The Sunday Times
A string of operas are taking film as their inspiration
November 2022
Time was if you wanted to see a good film you headed to a multiplex. Now you might go to the nearest opera house. Whether it’s Alfred Hitchcock’s Marnie or Luis Buñuel’s The Exterminating Angel, Lars von Trier’s Breaking the Waves or David Lynch’s Lost Highway, film adaptations are big business at the opera. Born in America, this trend is taking root in Britain. Composers such as Thomas Adès and the up-and-comer Oliver Leith (whose Gus van Sant-inspired Last Days made a stir last month) lead the charge.

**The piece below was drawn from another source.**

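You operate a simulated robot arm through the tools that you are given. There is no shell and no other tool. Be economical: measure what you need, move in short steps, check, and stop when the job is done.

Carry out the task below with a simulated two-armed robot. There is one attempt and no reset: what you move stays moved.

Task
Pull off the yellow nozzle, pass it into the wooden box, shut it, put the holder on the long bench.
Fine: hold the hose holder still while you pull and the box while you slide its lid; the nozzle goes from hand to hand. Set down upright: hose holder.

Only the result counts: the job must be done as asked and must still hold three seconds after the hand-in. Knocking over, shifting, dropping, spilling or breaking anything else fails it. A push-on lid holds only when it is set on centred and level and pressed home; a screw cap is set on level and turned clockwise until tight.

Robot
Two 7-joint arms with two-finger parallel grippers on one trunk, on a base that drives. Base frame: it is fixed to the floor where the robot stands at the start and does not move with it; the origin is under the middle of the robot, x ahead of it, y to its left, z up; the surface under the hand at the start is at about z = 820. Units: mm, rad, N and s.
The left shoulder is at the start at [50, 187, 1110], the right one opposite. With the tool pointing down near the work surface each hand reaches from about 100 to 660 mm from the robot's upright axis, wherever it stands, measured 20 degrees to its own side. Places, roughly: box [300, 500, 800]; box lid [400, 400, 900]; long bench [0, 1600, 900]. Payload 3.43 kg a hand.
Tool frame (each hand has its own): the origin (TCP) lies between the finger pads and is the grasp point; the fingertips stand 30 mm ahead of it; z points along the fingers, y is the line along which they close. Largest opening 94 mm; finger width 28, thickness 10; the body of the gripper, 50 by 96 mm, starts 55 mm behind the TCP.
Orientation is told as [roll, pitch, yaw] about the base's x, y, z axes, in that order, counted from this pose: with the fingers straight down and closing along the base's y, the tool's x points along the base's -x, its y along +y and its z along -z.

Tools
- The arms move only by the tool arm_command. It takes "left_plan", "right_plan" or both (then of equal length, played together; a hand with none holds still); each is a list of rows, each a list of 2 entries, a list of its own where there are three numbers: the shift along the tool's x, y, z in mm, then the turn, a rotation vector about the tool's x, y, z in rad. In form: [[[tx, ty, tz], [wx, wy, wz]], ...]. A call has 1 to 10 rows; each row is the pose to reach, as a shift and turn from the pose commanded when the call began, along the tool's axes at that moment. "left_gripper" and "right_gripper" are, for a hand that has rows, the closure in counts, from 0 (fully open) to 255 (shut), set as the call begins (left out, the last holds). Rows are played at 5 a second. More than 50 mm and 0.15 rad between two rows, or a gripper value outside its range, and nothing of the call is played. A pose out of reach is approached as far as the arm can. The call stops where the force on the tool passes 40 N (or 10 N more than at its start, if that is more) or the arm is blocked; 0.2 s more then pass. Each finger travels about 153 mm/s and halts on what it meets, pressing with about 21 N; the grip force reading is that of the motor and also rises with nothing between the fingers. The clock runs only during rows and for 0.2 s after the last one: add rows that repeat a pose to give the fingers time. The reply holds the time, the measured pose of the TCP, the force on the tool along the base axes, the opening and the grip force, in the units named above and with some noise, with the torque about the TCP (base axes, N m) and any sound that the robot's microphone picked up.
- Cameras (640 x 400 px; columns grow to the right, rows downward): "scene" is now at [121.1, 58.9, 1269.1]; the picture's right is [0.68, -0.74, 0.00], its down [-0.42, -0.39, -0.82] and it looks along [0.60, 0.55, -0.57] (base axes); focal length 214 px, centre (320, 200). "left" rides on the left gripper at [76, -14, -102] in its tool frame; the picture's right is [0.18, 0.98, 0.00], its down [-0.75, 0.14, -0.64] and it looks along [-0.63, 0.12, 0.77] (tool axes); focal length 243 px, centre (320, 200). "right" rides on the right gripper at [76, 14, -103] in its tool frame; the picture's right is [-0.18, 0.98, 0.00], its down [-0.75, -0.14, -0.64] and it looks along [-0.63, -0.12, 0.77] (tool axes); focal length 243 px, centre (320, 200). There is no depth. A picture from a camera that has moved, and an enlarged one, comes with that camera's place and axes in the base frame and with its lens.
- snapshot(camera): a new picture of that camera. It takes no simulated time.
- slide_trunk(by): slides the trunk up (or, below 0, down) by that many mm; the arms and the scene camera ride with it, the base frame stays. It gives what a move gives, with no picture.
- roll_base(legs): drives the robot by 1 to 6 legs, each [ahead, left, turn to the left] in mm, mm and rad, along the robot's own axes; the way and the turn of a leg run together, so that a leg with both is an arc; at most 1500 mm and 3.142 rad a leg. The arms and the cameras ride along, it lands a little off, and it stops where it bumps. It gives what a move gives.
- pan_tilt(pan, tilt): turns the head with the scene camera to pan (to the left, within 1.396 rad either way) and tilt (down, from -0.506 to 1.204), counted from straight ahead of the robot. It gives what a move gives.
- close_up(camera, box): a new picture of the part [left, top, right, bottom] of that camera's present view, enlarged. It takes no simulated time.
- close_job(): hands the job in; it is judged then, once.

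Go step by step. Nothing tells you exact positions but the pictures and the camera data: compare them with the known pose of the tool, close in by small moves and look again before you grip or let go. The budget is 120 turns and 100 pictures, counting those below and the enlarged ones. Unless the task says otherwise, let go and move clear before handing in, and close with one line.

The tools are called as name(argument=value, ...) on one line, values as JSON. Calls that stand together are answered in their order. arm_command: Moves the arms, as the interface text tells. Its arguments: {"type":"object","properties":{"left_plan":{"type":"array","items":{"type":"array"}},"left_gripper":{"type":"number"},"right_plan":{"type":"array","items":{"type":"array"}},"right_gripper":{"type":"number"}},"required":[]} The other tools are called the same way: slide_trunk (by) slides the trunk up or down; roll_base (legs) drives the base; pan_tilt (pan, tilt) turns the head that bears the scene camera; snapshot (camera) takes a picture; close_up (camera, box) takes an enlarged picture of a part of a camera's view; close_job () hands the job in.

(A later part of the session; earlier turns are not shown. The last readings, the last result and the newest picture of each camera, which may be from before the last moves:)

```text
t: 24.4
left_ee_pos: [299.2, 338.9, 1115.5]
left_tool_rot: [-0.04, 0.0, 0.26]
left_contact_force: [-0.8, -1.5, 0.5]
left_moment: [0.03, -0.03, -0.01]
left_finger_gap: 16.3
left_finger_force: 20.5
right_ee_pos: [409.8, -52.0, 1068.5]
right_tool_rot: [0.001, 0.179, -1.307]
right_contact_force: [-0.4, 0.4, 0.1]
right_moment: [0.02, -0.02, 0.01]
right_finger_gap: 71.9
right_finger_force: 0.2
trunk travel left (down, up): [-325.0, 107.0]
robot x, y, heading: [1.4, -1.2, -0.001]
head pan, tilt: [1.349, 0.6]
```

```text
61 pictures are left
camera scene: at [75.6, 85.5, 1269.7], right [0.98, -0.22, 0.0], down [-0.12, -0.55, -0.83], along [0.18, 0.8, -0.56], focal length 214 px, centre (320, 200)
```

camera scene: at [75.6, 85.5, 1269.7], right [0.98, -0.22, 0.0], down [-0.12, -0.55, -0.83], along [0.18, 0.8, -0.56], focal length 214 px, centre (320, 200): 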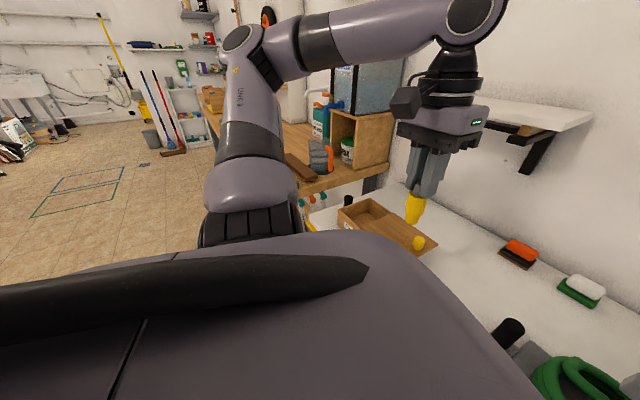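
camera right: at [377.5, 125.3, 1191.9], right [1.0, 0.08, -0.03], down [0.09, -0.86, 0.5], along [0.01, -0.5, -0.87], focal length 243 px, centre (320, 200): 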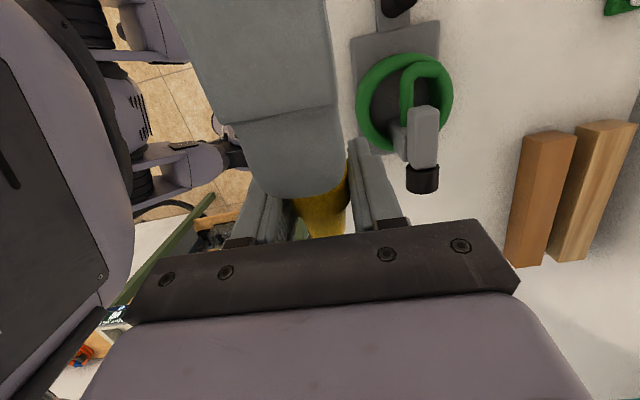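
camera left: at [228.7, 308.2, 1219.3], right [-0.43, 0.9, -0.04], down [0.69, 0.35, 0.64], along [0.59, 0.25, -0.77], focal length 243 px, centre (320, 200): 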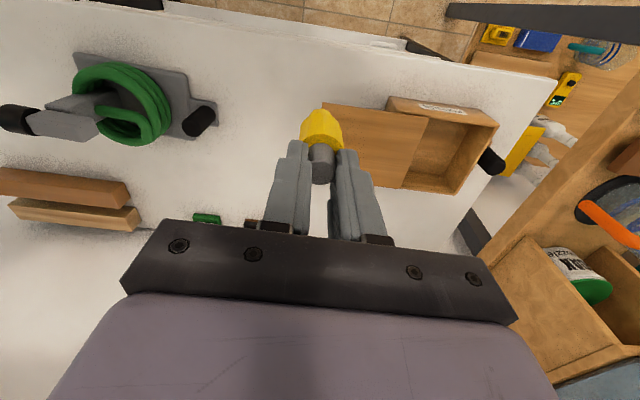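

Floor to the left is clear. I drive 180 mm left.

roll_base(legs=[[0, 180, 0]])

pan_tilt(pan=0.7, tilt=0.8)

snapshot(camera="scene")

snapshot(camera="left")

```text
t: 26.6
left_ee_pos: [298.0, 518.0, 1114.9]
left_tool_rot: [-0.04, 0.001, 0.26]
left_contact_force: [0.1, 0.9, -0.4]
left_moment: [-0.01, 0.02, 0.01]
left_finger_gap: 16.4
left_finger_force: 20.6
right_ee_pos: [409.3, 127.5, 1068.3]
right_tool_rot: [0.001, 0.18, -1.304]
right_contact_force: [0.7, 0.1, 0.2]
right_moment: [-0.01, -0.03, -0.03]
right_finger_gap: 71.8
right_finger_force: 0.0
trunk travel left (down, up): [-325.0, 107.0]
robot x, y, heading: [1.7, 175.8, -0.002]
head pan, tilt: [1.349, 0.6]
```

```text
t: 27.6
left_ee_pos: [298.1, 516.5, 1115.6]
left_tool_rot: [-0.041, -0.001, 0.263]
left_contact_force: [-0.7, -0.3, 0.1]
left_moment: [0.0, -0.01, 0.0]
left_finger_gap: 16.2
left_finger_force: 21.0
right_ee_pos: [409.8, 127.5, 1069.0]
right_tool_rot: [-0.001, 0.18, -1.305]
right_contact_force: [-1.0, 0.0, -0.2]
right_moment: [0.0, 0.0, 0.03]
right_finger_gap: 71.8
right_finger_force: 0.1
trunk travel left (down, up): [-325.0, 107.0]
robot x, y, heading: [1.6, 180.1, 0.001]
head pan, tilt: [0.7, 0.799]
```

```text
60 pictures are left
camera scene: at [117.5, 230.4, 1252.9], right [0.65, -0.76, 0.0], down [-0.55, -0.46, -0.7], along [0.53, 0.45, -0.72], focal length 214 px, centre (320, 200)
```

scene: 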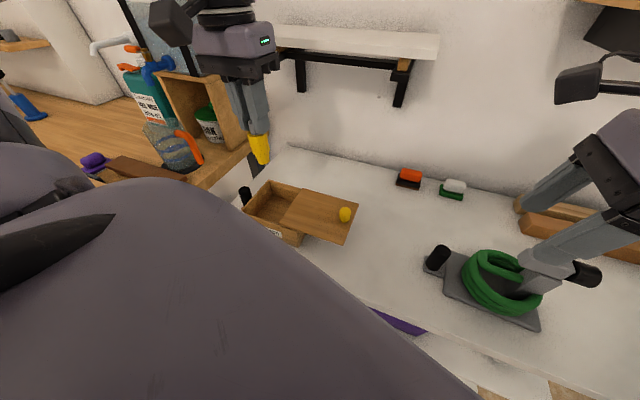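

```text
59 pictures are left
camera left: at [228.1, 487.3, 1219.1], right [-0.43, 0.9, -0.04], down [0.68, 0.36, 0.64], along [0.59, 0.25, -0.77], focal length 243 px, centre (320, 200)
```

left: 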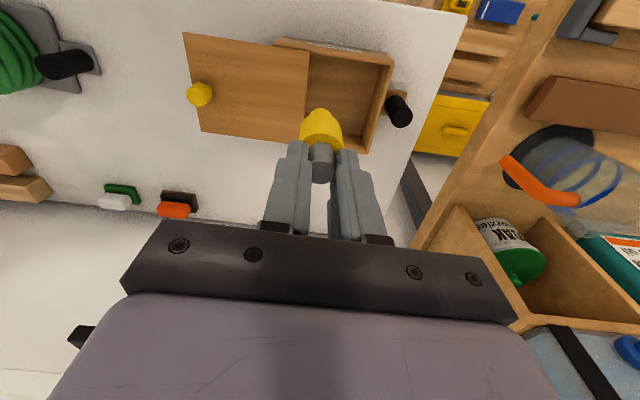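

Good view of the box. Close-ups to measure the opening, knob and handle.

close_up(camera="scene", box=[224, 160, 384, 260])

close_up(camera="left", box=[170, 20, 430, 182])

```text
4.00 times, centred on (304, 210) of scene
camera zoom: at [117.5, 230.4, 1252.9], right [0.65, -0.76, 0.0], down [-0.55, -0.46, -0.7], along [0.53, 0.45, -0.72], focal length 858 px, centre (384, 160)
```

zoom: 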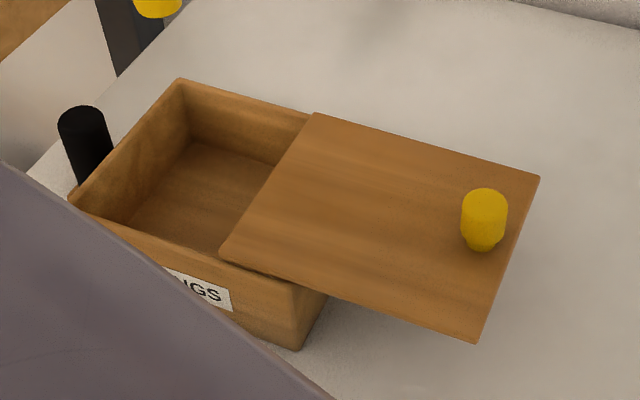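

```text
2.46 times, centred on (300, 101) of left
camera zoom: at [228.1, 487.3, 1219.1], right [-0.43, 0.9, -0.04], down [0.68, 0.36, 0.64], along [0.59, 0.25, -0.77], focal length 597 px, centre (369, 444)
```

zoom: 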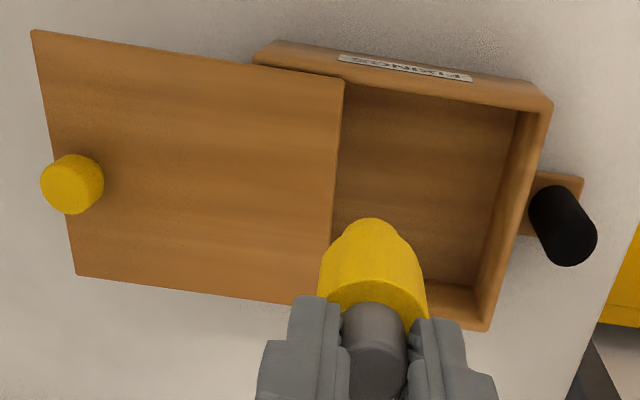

This month one of the genre’s biggest success stories arrives. Adapted from Frank Capra’s 1946 classic It’s a Wonderful Life, Jake Heggie’s 2016 opera of the same name has become part of the festive repertoire in America. Now English National Opera, in a new production directed by Aletta Collins, is staging it this side of the Atlantic.
“I had no interest in replicating the film on stage,” Heggie says, all immaculate tailoring and bright-eyed American zeal when he talks over Zoom from New York. “It’s a losing battle, and what’s the point? You already have a perfect film. What excited me was how we could tell this story and explore those characters in a way that could only happen on stage.